SET EXERCISE 1: In the entries below, find the line containing "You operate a" and the line containing "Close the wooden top". Copy those two lines and everything between them exactly, and only that.

— START OF EXCERPTED PASSAGE —

吸収体3には、基盤シート31上にブロック状の吸収部32が複数互いに離間して縦横に規則的に配置されて接合されている。複数の吸収部32を長手方向及び幅方向に投影したときにいずれの方向にもその投影像が重なる配置とされている。この配置において、互いに離間した各吸収部32の間は空間部33となり、空間部33の底部は基盤シート31のみからなる。空間部33は、離間する吸収部32の間で直線的に連接されて、ナプキン10の排泄領域から外方に連なる。各吸収部32は、パルプ繊維と吸水性ポリマー34との混合積繊物あるいはパルプ繊維と吸水性ポリマー34との積層物を被覆シート(図示せず)で被覆してなる。吸収部32の形状は、平面視において縦方向に長い長方形に区画され、その厚み方向の断面は方形を有するが、本発明においてこの形状に限定されず任意の形状とすることができる。
吸収部32は複数の吸水性ポリマー34を含有しており、その吸水性ポリマー34としては、カルボキシ基及び/又はカルボキシレート基を有し且つ中和度75モル%以上、JIS K 7223に準拠した遠心保持量5〜20g/gである易洗浄性の吸水性ポリマーを含む。この易洗浄性の吸水性ポリマーは、カルボキシ基及び/又はカルボキシレート基を有し且つ表面架橋処理された吸水性ポリマーに、更に表面架橋処理及び中和処理を順次施して得られる。
前記易洗浄性の吸水性ポリマー34の中和度を好ましくは75モル%以上とすることで、後述の洗浄時において、経血中の赤色成分であるヘモグロビンが容易に除去され得る。該吸水性ポリマーがアクリル酸架橋重合体である場合、その中和度は75〜95モル%であることがより好ましく、80〜90モル%であることがさらに好ましい。中和度とヘモグロビンの除去容易性との間に起こる現象は定かではないが、アクリル酸架橋重合体からなる吸水性ポリマーの中和度を75モル%以上とすることで、ナプキン10の水洗い中において吸水性ポリマーの分子鎖近傍のpHがヘモグロビンの等電点(通常pH6.8〜7)よりも高いことにより、該吸水性ポリマーとヘモグロビンとの間に電気的な反発が発生し、これにより該吸水性ポリマーに対するヘモグロビンの付着率あるいは付着強度が低下すると考えられる。その結果、ヘモグロビンが水洗いによって脱離しやすい状況になるものと推察される。なお前記中和度の測定方法及びその調整は、特開2010−17536号公報に記載の方法を用いることができる。
前記易洗浄性の吸水性ポリマーの遠心保持量を5〜20g/gに抑えることで、ポリマー本来の吸収性能を維持し、経血等の吸収保持を適度に抑えて赤みの除去を容易にすることができる。この遠心保持量は、7〜15g/gであることがさらに好ましい。なお前記遠心保持量の測定方法及びその調整は、特開2010−17536号公報に記載の方法を用いることができる。

— END OF EXCERPTED PASSAGE —
— START OF DATASET —

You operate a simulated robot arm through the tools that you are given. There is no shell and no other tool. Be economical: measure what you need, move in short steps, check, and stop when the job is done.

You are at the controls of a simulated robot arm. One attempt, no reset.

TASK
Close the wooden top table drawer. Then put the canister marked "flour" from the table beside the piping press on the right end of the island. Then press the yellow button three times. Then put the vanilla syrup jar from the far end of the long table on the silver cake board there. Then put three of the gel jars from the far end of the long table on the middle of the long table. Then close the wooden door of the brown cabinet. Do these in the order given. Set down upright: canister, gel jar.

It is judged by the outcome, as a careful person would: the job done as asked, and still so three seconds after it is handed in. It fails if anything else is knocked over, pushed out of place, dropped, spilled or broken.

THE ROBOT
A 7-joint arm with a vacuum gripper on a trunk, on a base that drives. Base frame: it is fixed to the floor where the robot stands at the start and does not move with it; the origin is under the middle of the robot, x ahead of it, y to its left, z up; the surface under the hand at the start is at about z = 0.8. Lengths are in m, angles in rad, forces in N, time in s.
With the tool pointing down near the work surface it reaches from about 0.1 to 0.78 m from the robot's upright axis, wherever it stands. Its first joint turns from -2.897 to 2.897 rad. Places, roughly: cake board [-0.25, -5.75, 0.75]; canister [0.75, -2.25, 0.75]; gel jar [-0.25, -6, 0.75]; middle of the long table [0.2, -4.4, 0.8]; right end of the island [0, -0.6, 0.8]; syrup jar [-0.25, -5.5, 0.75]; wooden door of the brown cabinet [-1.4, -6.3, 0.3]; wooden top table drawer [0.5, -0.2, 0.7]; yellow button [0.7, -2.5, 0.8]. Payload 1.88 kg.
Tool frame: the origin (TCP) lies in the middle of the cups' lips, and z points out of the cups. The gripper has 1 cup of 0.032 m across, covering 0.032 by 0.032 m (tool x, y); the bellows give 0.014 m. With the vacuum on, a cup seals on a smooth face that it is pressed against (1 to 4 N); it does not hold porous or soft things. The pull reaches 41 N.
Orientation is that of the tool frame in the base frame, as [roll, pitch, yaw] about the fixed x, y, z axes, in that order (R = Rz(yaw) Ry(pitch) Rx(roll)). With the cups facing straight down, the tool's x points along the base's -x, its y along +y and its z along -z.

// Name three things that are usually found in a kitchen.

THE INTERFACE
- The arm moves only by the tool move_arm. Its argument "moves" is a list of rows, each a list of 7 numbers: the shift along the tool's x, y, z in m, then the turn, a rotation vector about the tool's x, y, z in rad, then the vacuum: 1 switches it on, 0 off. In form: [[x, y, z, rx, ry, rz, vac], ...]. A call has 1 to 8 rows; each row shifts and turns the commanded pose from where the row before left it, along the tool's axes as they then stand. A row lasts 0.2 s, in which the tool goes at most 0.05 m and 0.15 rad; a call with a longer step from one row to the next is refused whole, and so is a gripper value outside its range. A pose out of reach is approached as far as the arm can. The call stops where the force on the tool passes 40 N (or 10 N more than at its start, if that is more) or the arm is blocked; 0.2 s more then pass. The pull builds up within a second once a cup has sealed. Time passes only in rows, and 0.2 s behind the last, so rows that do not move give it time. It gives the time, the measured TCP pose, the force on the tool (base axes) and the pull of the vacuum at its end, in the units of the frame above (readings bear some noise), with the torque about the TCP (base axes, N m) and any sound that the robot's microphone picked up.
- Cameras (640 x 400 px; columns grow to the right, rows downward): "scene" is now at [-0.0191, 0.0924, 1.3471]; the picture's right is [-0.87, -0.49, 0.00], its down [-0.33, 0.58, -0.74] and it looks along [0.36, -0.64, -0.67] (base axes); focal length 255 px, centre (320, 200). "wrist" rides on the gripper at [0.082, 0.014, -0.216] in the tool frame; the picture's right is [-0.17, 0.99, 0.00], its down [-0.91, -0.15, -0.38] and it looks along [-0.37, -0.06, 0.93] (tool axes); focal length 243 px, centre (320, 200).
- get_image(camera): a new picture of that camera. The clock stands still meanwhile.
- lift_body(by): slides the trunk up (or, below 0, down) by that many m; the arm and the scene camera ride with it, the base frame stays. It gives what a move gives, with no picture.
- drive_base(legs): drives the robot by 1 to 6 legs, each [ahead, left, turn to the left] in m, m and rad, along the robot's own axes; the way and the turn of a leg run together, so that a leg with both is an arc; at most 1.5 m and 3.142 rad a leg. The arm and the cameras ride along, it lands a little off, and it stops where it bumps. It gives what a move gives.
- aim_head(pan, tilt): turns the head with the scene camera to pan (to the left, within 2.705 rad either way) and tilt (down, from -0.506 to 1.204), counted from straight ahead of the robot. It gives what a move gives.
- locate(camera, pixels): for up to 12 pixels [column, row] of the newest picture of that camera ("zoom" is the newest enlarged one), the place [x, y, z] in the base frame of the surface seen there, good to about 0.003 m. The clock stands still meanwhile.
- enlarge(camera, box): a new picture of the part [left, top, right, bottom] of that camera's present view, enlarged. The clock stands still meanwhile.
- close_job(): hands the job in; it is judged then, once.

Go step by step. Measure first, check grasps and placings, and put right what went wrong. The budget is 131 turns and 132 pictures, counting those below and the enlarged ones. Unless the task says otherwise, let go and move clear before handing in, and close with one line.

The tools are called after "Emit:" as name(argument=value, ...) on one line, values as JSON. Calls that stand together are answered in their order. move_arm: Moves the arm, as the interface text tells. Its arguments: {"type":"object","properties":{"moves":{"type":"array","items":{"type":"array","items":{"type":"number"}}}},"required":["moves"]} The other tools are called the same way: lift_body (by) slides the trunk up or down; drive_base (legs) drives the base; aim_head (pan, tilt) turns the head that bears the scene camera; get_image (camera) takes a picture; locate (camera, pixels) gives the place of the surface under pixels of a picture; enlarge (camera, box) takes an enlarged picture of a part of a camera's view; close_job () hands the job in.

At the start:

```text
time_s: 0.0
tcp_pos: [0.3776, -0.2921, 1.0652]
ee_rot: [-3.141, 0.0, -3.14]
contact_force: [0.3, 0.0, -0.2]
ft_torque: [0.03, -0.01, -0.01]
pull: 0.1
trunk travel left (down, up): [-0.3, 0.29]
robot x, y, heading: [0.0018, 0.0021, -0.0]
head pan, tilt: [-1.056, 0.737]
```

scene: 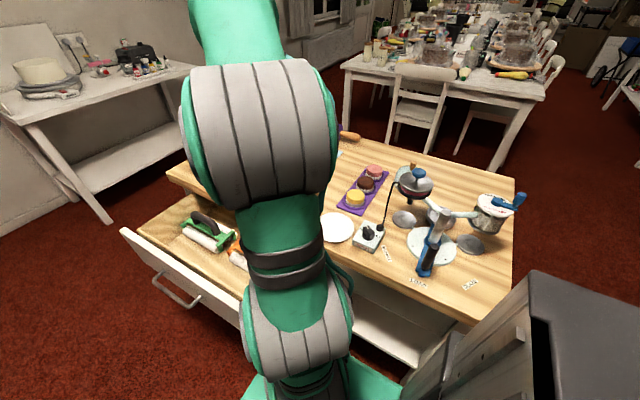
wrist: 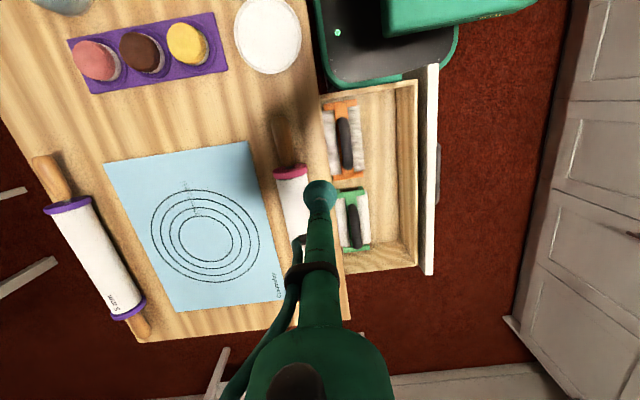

— END OF DATASET —
— START OF DATASET —

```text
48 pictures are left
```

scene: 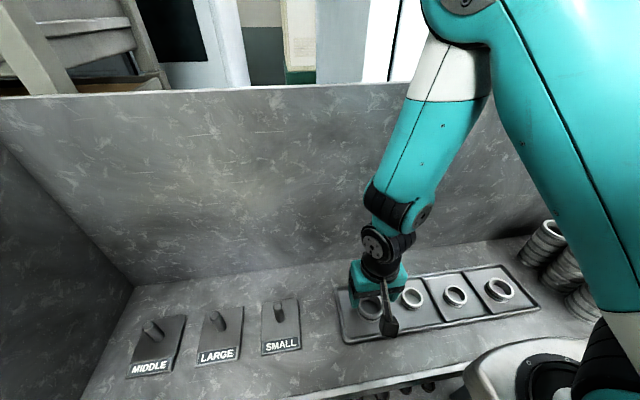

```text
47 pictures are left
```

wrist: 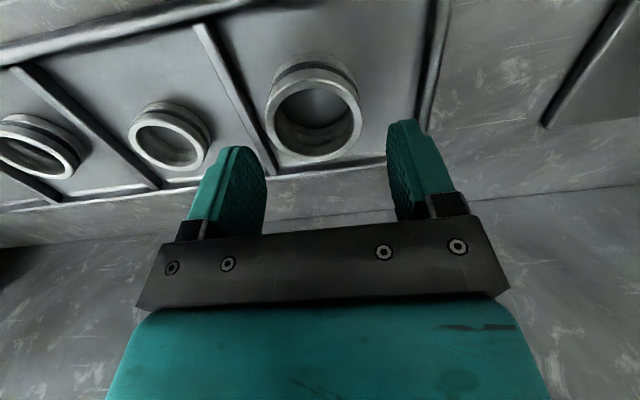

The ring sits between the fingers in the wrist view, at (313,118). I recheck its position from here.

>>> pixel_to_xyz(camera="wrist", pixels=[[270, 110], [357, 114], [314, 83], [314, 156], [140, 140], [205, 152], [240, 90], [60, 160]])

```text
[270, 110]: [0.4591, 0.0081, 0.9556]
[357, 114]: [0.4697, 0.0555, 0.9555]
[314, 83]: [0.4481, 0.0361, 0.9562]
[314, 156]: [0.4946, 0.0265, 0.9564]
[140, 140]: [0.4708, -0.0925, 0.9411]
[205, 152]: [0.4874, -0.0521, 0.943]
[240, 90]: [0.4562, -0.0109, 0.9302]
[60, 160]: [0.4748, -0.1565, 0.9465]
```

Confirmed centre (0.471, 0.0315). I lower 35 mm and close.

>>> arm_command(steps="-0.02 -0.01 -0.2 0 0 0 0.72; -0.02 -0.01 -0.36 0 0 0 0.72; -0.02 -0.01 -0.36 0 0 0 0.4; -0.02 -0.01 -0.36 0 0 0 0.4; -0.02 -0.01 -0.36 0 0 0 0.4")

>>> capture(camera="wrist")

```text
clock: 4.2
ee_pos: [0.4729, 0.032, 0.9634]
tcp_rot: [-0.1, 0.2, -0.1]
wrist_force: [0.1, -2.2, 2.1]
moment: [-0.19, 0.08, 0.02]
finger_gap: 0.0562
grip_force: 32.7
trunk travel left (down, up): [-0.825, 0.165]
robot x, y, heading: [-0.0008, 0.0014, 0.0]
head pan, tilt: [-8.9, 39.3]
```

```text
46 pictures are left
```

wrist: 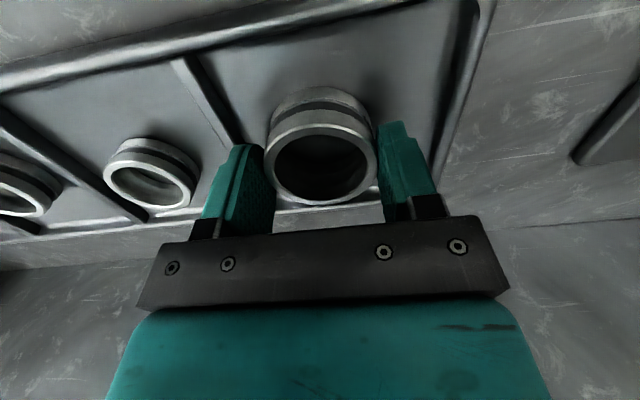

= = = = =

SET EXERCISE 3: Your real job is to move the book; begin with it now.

— END OF DATASET —

SET EXERCISE 2: Supply the part of the excerpted passage that comes after its last sentence.

FINAL RESULT 1:
You operate a simulated robot arm through the tools that you are given. There is no shell and no other tool. Be economical: measure what you need, move in short steps, check, and stop when the job is done.

You are at the controls of a simulated robot arm. One attempt, no reset.

TASK
Close the wooden top table drawer. Then put the canister marked "flour" from the table beside the piping press on the right end of the island. Then press the yellow button three times. Then put the vanilla syrup jar from the far end of the long table on the silver cake board there. Then put three of the gel jars from the far end of the long table on the middle of the long table. Then close the wooden door of the brown cabinet. Do these in the order given. Set down upright: canister, gel jar.

FINAL RESULT 2:
以上の物性を有する易洗浄性の吸水性ポリマーは、後述のナプキン10の洗浄時において、経血中のヘモグロビンを容易に除去し易く、また吸水保持量が適度に制御されることで急激な膨潤による吸収体3や表面シート1の無用な破けを防止することができる。
吸収体3は、複数の吸収部32を有することにより使用時において経血等との接触面積が大きくなり、液を効果的に吸収し保持することができる。複数の吸収部32と空間部33とで吸収体3を構成するので、ナプキン10の装着使用時において屈曲性が良く、肌面の起伏によくフィットする「身体適合性」に優れる。また使用時において着用者の動きにも良好に追随し、肌に対して部分的な隙間が生じたりすることが防止される。さらに、使用後の洗浄時においては、複数の吸収部32及び空間部33の起伏の繰り返しにより、洗浄水と吸収体3との接触面積が広がるので、洗浄水が各吸収部32に行き渡りその内部まで浸透しやすい。そのため、この吸収体3の形状は、内部に吸収保持された経血等の洗浄に好ましい形状といえる。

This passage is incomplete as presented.